Dataset section ::
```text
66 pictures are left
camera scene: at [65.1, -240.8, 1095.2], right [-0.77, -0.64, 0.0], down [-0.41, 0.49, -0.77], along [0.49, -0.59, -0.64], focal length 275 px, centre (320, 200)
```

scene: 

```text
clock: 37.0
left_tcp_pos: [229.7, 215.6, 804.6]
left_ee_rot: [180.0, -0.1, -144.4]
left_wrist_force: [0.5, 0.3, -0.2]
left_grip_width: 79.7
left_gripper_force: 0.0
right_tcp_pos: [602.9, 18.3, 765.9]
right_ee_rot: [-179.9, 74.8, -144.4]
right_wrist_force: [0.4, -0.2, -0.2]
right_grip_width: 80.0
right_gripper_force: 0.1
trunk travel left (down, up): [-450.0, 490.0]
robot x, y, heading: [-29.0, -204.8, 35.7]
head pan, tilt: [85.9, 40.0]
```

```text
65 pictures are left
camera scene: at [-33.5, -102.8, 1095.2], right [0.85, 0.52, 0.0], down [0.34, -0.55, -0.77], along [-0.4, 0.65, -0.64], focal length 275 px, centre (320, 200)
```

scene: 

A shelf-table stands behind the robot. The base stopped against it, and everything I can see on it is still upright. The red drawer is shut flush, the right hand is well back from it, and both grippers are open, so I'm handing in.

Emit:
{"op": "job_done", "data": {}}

Given instruction ::
Please reproduce each line exactly as written.

Reply to the task ::
```text
66 pictures are left
camera scene: at [65.1, -240.8, 1095.2], right [-0.77, -0.64, 0.0], down [-0.41, 0.49, -0.77], along [0.49, -0.59, -0.64], focal length 275 px, centre (320, 200)
```

scene: 

```text
clock: 37.0
left_tcp_pos: [229.7, 215.6, 804.6]
left_ee_rot: [180.0, -0.1, -144.4]
left_wrist_force: [0.5, 0.3, -0.2]
left_grip_width: 79.7
left_gripper_force: 0.0
right_tcp_pos: [602.9, 18.3, 765.9]
right_ee_rot: [-179.9, 74.8, -144.4]
right_wrist_force: [0.4, -0.2, -0.2]
right_grip_width: 80.0
right_gripper_force: 0.1
trunk travel left (down, up): [-450.0, 490.0]
robot x, y, heading: [-29.0, -204.8, 35.7]
head pan, tilt: [85.9, 40.0]
```

```text
65 pictures are left
camera scene: at [-33.5, -102.8, 1095.2], right [0.85, 0.52, 0.0], down [0.34, -0.55, -0.77], along [-0.4, 0.65, -0.64], focal length 275 px, centre (320, 200)
```

scene: 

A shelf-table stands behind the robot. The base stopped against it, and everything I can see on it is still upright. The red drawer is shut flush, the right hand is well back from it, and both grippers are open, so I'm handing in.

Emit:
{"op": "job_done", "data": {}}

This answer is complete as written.